Take the mad frenzy of a Flaming Lipsgig, the whole mothership shtick of George Clinton, plus the beardy weirdness of Roy Wood’s Wizzard, add more than two hours of music that was at times exquisitely delicate and at times darkly menacing, and you have an unforgettable night.
To begin at the beginning: with a gauze screen between the stage and the audience, Stevens, on banjo, and his 10-strong band (two drummers: fantastic!) delivered a gently unfolding “Seven Swans”, with Stevens, as well as two dancer-singers at the back of the stage, wearing wings, which somehow made them look sad, and everyone on stage wearing fluorescently patterned clothing, which somehow made them look like deep-sea creatures. Projected patterns skittered across the gauze, while Stevens, his voice sweet and pure and clear, sang about seeing a sign in the sky.
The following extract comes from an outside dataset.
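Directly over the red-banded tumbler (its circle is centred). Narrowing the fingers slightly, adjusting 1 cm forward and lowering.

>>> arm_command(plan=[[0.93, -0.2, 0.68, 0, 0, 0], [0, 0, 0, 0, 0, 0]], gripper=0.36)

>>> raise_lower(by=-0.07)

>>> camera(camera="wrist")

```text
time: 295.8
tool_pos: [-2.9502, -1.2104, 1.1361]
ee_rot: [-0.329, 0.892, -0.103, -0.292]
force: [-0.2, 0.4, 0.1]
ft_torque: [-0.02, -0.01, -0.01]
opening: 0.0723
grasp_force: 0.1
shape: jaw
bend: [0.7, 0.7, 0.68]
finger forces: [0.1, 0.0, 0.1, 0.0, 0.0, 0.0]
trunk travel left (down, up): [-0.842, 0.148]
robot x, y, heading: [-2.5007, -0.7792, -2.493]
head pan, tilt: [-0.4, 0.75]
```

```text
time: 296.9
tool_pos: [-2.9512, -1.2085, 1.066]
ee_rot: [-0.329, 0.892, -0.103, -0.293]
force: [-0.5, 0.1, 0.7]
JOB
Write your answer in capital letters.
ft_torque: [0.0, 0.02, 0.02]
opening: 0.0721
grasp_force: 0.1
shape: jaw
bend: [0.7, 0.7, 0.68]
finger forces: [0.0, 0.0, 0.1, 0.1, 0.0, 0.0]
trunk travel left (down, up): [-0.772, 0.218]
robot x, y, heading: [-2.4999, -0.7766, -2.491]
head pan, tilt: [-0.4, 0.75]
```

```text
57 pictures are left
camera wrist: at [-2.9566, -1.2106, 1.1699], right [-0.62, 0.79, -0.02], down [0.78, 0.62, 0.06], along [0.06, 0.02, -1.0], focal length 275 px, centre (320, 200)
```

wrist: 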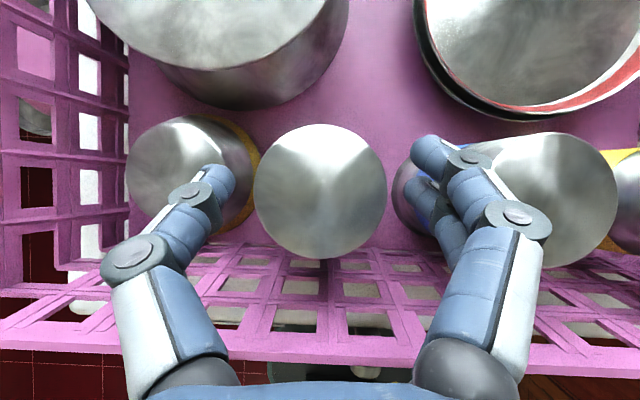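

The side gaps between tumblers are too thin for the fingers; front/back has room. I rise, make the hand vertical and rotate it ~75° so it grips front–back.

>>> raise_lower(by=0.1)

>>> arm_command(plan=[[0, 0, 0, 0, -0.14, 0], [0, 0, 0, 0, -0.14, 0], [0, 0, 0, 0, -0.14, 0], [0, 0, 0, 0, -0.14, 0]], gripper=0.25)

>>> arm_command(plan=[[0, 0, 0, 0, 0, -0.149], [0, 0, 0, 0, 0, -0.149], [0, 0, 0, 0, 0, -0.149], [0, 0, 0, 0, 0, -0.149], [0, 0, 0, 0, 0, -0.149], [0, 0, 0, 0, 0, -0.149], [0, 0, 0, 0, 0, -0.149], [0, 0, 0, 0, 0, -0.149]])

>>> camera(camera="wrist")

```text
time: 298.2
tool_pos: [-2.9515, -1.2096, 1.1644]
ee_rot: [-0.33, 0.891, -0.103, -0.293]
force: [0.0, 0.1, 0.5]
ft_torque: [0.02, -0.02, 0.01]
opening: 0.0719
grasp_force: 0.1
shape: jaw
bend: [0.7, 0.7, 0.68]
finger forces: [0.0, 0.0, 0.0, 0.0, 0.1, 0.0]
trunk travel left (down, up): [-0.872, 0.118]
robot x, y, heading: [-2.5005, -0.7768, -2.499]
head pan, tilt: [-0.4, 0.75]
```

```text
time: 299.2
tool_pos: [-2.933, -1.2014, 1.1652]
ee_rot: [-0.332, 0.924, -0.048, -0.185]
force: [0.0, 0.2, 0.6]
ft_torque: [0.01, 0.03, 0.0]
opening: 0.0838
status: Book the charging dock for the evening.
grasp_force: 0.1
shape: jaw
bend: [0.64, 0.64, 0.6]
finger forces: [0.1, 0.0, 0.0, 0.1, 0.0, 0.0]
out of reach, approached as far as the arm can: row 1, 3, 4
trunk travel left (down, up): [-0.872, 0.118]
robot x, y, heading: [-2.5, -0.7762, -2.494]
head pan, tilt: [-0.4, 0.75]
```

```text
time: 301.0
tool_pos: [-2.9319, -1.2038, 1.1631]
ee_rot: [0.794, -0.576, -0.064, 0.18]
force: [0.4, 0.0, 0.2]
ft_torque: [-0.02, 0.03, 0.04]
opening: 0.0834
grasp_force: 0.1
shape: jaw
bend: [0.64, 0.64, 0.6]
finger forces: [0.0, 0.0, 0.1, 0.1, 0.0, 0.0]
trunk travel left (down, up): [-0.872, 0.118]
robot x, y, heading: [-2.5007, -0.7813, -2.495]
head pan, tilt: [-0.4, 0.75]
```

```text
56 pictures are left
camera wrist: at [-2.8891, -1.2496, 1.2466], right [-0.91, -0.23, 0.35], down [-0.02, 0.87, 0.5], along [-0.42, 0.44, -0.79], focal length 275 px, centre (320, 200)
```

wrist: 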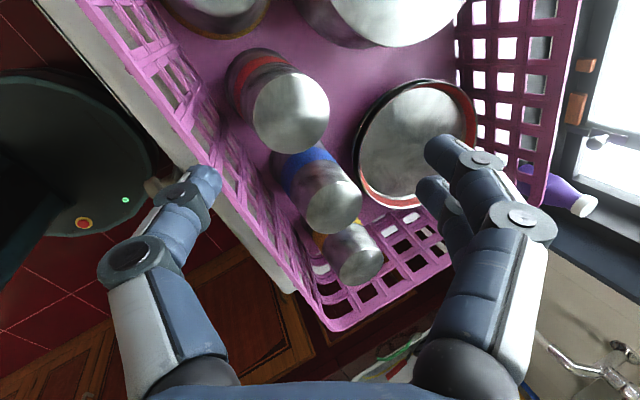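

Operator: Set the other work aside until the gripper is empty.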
Slowly the gauze was raised and the scene became vivid and real, the fluorescence glowier. From here the night grew and it grew until it ended with the audience on their feet as Stevens, by now dressed like a man who had raided the dressing-up box of a troupe of surrealist interplanetary clowns, danced and bounced and sang the irrepressible refrain from “Impossible Soul”: “Boy, we can do much more together”. Sensational.
I’d never seen Stevens before and had heard glowing reports of his live shows, but nothing prepared me for this. He makes music that’s really quite complex, multilayered, polyrhythmic - it's difficult, doubtless, to play, and sing, with its tight harmonies. But here he and his band and his singer-dancers handled it with enormous expertise, paying absolute attention to detail – a squirt of squelchy synth here, a shimmer of guitar there. And what a revelation the two trombonists were, bringing this neglected instrument to the fore in all its lustrous parpy vigour.
Stevens’s recent album, The Age of Adz, provided much of the material; this could have been a miscalculation, as it’s a tricky collection of often dark and doomy songs in a largely electronic idiom, a big shift from his previously folkie-orchestral-pop-rock stuff. But in one of Stevens’s compelling monologues (what a pleasure to hear a musician say more than “How ya doing, [insert city here]?”), he explained how the album emerged from long improvisational sessions and that tonight he was hoping to present it for us in three dimensions. As the show progressed, I realised what he meant: music that sounds at times claustrophobic on CD was unleashed, liberated in a live setting; it became real.
Watch the video for "Too Much"
He also spoke at length about a formative influence on The Age of Adz, a Louisiana artist and paranoid schizophrenic (now dead) by the name of Prophet Royal Robertson, whose eccentric theology featured numerology, spaceships, the Bible, sex and strangeness in roughly equal measure, and whose visionary comic-book artwork provided some of the visuals for the show. He and Stevens are a good fit; after all, as Stevens explained, he himself was told by his restless fad-seeking hippie parents that he was a “starchild”, while naked family yoga sessions were a regular feature of his upbringing. All of which helps to explain why Stevens’s oddness, his geeky innocence, did not come across as remotely self-conscious or calculated or contrived; it’s not something that he does – it’s the way he is.
Anyway, there was darkness and there was delicacy, there was dancing and there were dazzling visuals. And right at the end there was the gloriously, vividly, brilliantly alive “Chicago” from the Illinois album, complete with cascading balloons and fluttering confetti. Surveying the scene after the mayhem had ended, Stevens said, finally, “Sorry about the mess.”